**** Given material ****
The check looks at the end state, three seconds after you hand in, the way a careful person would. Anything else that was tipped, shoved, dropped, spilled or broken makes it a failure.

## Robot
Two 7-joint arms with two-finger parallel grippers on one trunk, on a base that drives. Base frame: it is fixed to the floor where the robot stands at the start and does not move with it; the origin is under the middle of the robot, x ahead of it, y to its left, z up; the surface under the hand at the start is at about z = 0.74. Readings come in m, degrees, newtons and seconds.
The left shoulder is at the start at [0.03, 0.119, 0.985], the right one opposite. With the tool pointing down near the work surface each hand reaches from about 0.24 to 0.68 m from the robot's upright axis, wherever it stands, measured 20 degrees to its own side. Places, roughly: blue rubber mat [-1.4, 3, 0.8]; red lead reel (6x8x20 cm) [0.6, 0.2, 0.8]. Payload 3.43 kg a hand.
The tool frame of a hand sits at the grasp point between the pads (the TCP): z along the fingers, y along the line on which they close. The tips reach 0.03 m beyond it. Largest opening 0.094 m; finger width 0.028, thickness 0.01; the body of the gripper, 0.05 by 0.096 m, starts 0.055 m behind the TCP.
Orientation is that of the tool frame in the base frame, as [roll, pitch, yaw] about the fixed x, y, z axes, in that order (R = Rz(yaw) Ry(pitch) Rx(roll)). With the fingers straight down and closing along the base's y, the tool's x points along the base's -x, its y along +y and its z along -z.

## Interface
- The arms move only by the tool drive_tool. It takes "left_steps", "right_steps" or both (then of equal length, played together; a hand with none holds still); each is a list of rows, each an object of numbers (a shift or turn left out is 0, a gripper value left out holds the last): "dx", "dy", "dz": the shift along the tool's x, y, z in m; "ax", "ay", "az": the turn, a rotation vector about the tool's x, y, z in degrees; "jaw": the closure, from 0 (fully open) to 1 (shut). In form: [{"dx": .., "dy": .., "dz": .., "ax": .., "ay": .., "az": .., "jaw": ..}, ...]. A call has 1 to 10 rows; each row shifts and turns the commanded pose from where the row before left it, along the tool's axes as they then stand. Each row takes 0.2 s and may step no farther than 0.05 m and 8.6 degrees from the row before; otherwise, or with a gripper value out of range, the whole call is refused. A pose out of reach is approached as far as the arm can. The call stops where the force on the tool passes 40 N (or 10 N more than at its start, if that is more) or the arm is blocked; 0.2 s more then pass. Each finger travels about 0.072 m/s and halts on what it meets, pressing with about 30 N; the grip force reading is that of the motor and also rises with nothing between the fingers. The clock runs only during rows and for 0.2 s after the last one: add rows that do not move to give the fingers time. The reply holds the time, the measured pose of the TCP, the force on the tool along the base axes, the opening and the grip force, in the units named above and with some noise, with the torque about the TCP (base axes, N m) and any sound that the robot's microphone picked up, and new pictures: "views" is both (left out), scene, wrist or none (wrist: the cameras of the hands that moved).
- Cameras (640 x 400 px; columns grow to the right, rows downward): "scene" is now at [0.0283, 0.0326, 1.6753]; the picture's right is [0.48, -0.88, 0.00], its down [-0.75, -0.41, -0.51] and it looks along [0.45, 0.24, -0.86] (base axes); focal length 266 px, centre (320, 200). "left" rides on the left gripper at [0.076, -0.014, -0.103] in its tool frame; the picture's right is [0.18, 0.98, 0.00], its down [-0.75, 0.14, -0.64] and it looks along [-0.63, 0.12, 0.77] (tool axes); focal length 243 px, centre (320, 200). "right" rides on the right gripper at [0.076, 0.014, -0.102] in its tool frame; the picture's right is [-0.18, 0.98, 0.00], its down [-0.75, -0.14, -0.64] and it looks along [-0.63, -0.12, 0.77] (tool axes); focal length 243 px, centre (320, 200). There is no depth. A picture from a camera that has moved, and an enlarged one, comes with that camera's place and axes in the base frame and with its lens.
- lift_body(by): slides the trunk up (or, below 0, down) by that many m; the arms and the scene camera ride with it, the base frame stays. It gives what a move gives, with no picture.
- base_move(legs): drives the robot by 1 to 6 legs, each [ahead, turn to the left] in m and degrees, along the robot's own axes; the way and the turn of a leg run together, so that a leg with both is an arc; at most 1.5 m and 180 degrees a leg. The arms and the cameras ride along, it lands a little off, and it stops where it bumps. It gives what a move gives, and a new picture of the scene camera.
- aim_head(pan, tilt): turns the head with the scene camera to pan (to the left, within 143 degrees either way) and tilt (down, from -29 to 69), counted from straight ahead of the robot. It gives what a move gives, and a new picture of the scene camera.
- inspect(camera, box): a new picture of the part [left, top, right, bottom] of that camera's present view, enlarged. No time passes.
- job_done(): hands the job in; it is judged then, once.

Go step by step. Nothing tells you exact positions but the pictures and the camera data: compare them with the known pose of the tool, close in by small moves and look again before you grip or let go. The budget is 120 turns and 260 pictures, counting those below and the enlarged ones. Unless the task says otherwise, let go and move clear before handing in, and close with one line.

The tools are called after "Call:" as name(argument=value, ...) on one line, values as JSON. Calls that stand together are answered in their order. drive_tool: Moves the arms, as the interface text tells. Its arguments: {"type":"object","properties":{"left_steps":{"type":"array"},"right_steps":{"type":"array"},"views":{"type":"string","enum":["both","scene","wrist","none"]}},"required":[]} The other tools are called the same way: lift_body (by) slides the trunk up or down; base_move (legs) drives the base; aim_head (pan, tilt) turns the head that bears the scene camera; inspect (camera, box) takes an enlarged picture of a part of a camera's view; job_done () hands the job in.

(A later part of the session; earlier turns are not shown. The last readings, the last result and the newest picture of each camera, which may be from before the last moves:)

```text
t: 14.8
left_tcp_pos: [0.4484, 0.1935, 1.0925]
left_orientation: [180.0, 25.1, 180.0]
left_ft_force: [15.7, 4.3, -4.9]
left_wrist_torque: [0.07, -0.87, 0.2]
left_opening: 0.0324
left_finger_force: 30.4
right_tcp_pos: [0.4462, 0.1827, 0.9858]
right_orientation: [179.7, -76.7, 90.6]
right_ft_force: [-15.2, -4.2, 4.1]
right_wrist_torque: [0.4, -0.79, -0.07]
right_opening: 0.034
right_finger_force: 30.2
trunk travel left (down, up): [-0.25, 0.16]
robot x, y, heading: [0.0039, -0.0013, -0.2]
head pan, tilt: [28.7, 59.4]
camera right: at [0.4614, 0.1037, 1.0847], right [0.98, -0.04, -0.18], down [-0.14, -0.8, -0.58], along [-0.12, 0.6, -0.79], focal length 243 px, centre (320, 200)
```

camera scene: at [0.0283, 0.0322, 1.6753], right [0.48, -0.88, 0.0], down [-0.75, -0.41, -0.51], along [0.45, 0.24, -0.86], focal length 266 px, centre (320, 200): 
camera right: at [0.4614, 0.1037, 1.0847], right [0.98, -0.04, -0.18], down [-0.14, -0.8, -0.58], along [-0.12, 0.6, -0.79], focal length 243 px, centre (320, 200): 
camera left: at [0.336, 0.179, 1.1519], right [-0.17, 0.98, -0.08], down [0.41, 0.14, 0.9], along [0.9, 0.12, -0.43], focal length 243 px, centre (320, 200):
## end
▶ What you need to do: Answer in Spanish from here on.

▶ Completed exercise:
****
▶ What you need to do: From the data, collect all lines where the string "seconds" appears.

▶ Completed exercise:
The check looks at the end state, three seconds after you hand in, the way a careful person would. Anything else that was tipped, shoved, dropped, spilled or broken makes it a failure.
Two 7-joint arms with two-finger parallel grippers on one trunk, on a base that drives. Base frame: it is fixed to the floor where the robot stands at the start and does not move with it; the origin is under the middle of the robot, x ahead of it, y to its left, z up; the surface under the hand at the start is at about z = 0.74. Readings come in m, degrees, newtons and seconds.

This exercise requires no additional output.